DOCUMENT SEGMENT
16 febbraio 2008

LA BOLLA DEL 2000-2001.

NEW YORK È UN GIORNO COME TANTI ALTRI. Il miliardario Rockefeller si siede su una poltrona e si fa lucidare le scarpe. Il giovane lustrascarpe è euforico. «Lo sa signore – dice cominciando a spazzolare - sono appena stato in banca. Ho comprato mille azioni. Un mio parente mi ha assicurato che nel giro di alcuni giorni raddoppieranno il loro valore. Non è fantastico? Perché non ci prova anche lei?». Rockefeller mette mezzo dollaro nella mano del ragazzo, che non ha ancora finito il lavoro, e scappa in borsa a vendere tutti i suoi titoli.

Dopo poche settimane Wall Street crolla. Inizia la crisi del 1929, seguita dalla Grande Depressione. È un vecchio aneddoto di cui esistono molte versioni. Ma il messaggio è chiaro: quando anche l’uomo della strada parla di investimenti in borsa, molto probabilmente i mercati sono già sull’orlo di un collasso. Ed è ora di vendere. È successo anche nel 2000. Amici, parenti, carrozzieri e parrucchiere. Tutti a comprare azioni. La fase espansiva sembrava non finire mai. Poi il crollo inatteso e tre anni consecutivi di rendimenti sottozero. I guadagni di molti piccoli investitori si sono dissolti come una bolla di sapone alla prima bava di vento.
Tutti erano convinti che l'informatica ed internet erano il futuro. Un'opinione più che condivisibile, se non che ha portato a iper-valutare le aziende semplicemente perché avevano un sito internet o lavoravano con internet.

SUPPLIED DATA
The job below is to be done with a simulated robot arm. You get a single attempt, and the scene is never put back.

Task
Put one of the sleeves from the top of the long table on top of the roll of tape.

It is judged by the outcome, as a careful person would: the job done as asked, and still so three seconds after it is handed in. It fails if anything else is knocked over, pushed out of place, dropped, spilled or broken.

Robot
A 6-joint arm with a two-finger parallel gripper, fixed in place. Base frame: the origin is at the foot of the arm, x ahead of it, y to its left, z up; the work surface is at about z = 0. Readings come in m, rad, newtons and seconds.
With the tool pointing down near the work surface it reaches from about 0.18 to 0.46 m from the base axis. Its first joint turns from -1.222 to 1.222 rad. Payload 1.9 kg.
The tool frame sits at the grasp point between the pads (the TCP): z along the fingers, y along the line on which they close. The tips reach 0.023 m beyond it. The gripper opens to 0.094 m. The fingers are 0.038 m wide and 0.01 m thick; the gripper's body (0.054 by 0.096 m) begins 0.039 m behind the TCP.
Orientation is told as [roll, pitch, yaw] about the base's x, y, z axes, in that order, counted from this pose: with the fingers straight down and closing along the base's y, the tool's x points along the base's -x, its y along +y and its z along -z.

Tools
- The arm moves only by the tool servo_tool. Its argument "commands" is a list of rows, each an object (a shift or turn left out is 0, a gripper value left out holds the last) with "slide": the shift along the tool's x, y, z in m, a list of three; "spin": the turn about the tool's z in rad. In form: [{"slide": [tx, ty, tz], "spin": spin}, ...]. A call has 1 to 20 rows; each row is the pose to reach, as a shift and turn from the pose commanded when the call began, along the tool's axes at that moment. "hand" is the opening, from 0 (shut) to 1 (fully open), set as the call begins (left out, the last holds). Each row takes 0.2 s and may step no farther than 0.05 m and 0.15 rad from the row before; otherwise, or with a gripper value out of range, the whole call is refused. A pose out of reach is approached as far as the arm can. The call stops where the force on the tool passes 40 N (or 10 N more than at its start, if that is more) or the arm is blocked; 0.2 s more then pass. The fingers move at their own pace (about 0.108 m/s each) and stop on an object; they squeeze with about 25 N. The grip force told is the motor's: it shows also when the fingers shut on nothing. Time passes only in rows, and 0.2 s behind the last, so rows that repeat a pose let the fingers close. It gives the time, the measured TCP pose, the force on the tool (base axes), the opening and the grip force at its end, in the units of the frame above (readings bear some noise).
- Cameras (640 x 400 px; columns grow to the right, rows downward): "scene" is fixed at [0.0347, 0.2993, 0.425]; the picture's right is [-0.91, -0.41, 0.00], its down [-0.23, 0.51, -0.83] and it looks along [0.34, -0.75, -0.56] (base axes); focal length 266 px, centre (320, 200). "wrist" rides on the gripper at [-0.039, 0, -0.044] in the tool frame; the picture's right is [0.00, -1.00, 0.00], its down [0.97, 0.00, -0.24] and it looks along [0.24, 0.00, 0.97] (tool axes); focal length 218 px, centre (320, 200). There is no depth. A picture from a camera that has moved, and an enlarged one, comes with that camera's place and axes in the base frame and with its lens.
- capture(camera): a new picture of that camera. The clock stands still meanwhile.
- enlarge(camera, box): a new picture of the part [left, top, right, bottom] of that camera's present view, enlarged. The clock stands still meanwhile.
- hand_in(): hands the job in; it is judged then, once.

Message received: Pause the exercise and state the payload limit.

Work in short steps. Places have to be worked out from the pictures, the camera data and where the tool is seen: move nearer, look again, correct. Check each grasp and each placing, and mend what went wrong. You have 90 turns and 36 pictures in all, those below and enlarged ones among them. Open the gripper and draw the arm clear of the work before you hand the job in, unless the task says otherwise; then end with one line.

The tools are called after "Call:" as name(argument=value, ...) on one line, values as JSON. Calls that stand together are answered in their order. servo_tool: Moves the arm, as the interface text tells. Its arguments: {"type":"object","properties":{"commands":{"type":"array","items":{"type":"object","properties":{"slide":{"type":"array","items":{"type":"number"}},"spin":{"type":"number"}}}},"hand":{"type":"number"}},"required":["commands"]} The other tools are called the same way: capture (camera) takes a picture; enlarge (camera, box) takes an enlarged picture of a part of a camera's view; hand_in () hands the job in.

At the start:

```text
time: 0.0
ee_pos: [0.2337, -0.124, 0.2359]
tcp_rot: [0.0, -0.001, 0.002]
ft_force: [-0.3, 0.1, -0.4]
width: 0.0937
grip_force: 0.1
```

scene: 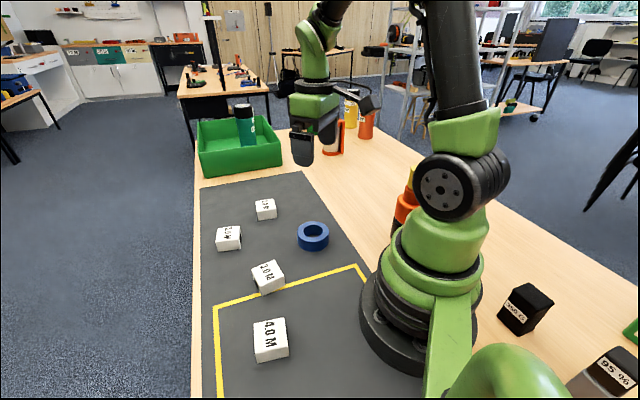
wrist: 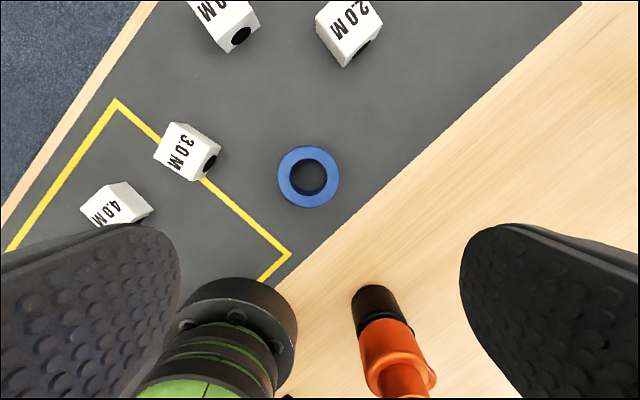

STATED TASK
Reproduce the entire document segment without changes.

CORRECT RESPONSE
16 febbraio 2008

LA BOLLA DEL 2000-2001.

NEW YORK È UN GIORNO COME TANTI ALTRI. Il miliardario Rockefeller si siede su una poltrona e si fa lucidare le scarpe. Il giovane lustrascarpe è euforico. «Lo sa signore – dice cominciando a spazzolare - sono appena stato in banca. Ho comprato mille azioni. Un mio parente mi ha assicurato che nel giro di alcuni giorni raddoppieranno il loro valore. Non è fantastico? Perché non ci prova anche lei?». Rockefeller mette mezzo dollaro nella mano del ragazzo, che non ha ancora finito il lavoro, e scappa in borsa a vendere tutti i suoi titoli.

Dopo poche settimane Wall Street crolla. Inizia la crisi del 1929, seguita dalla Grande Depressione. È un vecchio aneddoto di cui esistono molte versioni. Ma il messaggio è chiaro: quando anche l’uomo della strada parla di investimenti in borsa, molto probabilmente i mercati sono già sull’orlo di un collasso. Ed è ora di vendere. È successo anche nel 2000. Amici, parenti, carrozzieri e parrucchiere. Tutti a comprare azioni. La fase espansiva sembrava non finire mai. Poi il crollo inatteso e tre anni consecutivi di rendimenti sottozero. I guadagni di molti piccoli investitori si sono dissolti come una bolla di sapone alla prima bava di vento.
Tutti erano convinti che l'informatica ed internet erano il futuro. Un'opinione più che condivisibile, se non che ha portato a iper-valutare le aziende semplicemente perché avevano un sito internet o lavoravano con internet.